Seven Heavens has suffered two frustrating defeats in a row and on Wednesday (10 April) Zac Purton will aim to end the exasperation with a maiden Hong Kong victory for the Frankel gelding in the Class 3 Dongcheng District Handicap (1200m) at Happy Valley.
“The horse is probably racing the best he has, so that’s a bit of a bonus, but the draw (9) is a little bit tricky,” Purton said.
Seven Heavens was snatched up on rifling late run last start when Utopia Life shifted out under a hard-riding Silvestre de Sousa and interfered with the Caspar Fownes-trained galloper.
Seven Heavens finished strongly over the concluding stages once he found room and was promoted to third in the Stewards’ Room, while Utopia Life was relegated to fourth.
Martin Harley was in the saddle that day but Purton has ridden the horse twice and admits that the five-year-old can be his own worst enemy at times.
“He’s not a straightforward horse, he makes life hard for himself,” he said.
Seven Heavens has placed three times this season by less than a length and the first of that trio came at Happy Valley (1200m) where he finished a neck runner-up.
“He’s not an easy horse to work out at the moment, but he’s starting to show his best now and once they start hitting the line and finishing off their races it makes life easier,” Purton said.
Seven Heavens has tested Fownes’ patience, remaining winless from 14 starts in Hong Kong.
“I think he has preferred going down the straight at Sha Tin (1000m), but there’s no races on the programme, so we just have to go with where we can take him,” the trainer said.
Purton leads the premiership with 98 wins and Fownes has entrusted the Champion Jockey with the task of finding the right route from the awkward gate (9).
“I’ll leave it to Zac but I don’t want him hassled early, I want him to just relax and hit the line,” Fownes said.
“He’s performed alright at the Valley, over the course and distance (1200m), but I just wish we had a good gate.”
Seven Heavens was imported from Britain where he was trained by John Gosden and managed to register two wins from seven starts.
Teetan goes for California gold
California Argent went from being last on debut to clocking the fastest (22.0s) last 400m of the race in third at his most recent outing. On Wednesday he will look to score a breakthrough win in the Class 3 Hong Kong Exchanges Challenge Cup (1000m).
“He was pretty impressive last time, he came down the outside to finish off really strongly,” jockey Karis Teetan said.
The Tony Cruz-trained galloper was found to be lame after fading out on debut, however his relocation to Conghua has resulted in an upturn, and Teetan is expecting further improvement.
“He’s already improved from that run and he appeared to handle the Valley pretty well, so you have to be confident,” the Mauritian said.
Teetan will also partner the Frankie Lor-trained Joyful Heart in The Class 4 Beijing Clubhouse Anniversary Cup (1200m).
“He won a very nice race when he was first up with me here at Sha Tin over 1000 metres, then the second time he was drawn on the inside and the winner (Voyage Warrior) was a bit too good for them,” Teetan said.
Joyful Heart has raced twice at Sha Tin and will race at Happy Valley for the first time on Wednesday.

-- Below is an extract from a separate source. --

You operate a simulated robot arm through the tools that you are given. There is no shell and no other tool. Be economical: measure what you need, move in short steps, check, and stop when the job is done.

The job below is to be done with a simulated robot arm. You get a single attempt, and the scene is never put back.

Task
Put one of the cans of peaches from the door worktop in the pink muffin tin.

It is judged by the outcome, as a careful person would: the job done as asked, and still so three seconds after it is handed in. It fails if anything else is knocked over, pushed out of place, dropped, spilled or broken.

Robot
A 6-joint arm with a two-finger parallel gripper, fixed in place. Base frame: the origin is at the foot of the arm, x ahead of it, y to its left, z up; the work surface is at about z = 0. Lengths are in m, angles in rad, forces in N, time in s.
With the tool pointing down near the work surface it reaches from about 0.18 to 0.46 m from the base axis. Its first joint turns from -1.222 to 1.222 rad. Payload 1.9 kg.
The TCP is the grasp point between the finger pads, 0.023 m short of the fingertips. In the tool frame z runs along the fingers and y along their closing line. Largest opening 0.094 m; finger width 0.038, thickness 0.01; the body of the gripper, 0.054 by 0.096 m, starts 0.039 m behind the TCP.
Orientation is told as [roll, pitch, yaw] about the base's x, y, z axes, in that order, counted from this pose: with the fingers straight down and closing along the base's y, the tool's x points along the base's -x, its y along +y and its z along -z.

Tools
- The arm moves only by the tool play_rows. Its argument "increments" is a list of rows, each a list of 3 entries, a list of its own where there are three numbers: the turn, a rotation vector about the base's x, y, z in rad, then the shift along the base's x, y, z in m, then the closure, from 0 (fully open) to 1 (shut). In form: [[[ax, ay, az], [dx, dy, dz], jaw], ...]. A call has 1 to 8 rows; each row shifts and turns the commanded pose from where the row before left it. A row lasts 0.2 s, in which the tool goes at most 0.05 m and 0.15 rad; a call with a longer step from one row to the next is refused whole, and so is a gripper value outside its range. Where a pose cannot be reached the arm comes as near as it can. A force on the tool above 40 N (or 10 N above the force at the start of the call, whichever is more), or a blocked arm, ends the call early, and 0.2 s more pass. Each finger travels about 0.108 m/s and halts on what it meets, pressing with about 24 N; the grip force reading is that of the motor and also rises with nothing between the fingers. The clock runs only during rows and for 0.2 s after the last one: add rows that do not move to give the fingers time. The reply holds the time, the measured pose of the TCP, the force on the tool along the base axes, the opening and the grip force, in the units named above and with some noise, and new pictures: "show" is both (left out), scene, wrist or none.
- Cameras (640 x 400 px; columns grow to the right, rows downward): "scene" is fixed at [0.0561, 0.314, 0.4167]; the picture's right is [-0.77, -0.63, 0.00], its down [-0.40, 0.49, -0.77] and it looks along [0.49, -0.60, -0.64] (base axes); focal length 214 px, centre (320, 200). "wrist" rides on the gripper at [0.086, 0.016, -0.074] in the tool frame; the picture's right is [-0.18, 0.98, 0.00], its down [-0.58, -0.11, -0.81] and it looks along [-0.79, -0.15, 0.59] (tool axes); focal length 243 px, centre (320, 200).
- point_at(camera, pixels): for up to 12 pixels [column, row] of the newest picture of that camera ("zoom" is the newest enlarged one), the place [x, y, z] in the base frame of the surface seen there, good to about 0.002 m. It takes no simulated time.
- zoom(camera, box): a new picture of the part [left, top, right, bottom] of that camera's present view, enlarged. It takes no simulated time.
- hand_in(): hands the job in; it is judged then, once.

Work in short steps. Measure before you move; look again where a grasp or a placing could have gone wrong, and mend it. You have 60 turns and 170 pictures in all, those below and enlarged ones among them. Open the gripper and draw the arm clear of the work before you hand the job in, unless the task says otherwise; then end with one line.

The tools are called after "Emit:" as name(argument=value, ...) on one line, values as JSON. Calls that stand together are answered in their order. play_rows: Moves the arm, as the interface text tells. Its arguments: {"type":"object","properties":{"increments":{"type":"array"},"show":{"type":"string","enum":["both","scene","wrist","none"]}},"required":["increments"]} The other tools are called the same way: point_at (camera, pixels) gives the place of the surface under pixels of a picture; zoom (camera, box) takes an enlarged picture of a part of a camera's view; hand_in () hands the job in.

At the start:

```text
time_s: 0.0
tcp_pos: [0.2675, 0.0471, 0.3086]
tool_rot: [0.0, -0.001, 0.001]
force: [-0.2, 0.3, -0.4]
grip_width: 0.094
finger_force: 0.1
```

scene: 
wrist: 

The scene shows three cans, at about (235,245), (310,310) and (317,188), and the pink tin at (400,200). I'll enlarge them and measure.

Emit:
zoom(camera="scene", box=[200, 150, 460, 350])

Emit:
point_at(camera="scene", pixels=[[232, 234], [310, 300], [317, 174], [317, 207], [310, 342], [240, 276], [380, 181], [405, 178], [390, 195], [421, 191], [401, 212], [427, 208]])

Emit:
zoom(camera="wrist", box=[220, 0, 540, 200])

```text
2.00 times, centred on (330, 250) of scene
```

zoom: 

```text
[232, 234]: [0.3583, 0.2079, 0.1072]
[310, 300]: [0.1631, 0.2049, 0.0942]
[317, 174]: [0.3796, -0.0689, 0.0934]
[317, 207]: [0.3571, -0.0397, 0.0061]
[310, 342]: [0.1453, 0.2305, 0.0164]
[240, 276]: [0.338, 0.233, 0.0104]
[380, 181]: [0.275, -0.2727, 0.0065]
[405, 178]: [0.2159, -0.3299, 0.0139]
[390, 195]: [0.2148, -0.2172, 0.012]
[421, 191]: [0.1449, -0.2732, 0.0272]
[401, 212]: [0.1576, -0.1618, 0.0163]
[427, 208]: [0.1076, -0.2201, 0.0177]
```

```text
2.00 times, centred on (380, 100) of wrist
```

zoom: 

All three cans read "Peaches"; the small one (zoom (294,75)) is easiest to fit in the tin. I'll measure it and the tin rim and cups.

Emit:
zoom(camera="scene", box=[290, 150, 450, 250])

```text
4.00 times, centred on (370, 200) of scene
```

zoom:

Lor believes Joyful Heart will handle the tight-turning city course.
“I think he’s a really smart horse, I think Happy Valley should not be a problem for him, he’s trialled there once before and he looked good,” the trainer said.
Leung aims to double up
Derek Leung is the only jockey to have won on Salto Olimpico and on Wednesday he will attempt to double his tally on the David Hall-trained entire in the Class 4 Dongzhimen Handicap (1800m).
“He’s been a very honest horse in Class 4 and I think he went very good at his last two starts. Before his last start someone took him on at the 1000-metre mark, but he still finished off and was only beaten by a small margin,” Leung said.
Salto Olimpico led two starts ago at Happy Valley (1800m) only to be run down by a short head in the shadows of the post. Leung is pleased to see his mount stepping back up to 1800m after finishing unplaced over 1650m at his most recent outing.
“Eighteen hundred (metres), two thousand, twenty-two hundred, he can still handle it,” he said.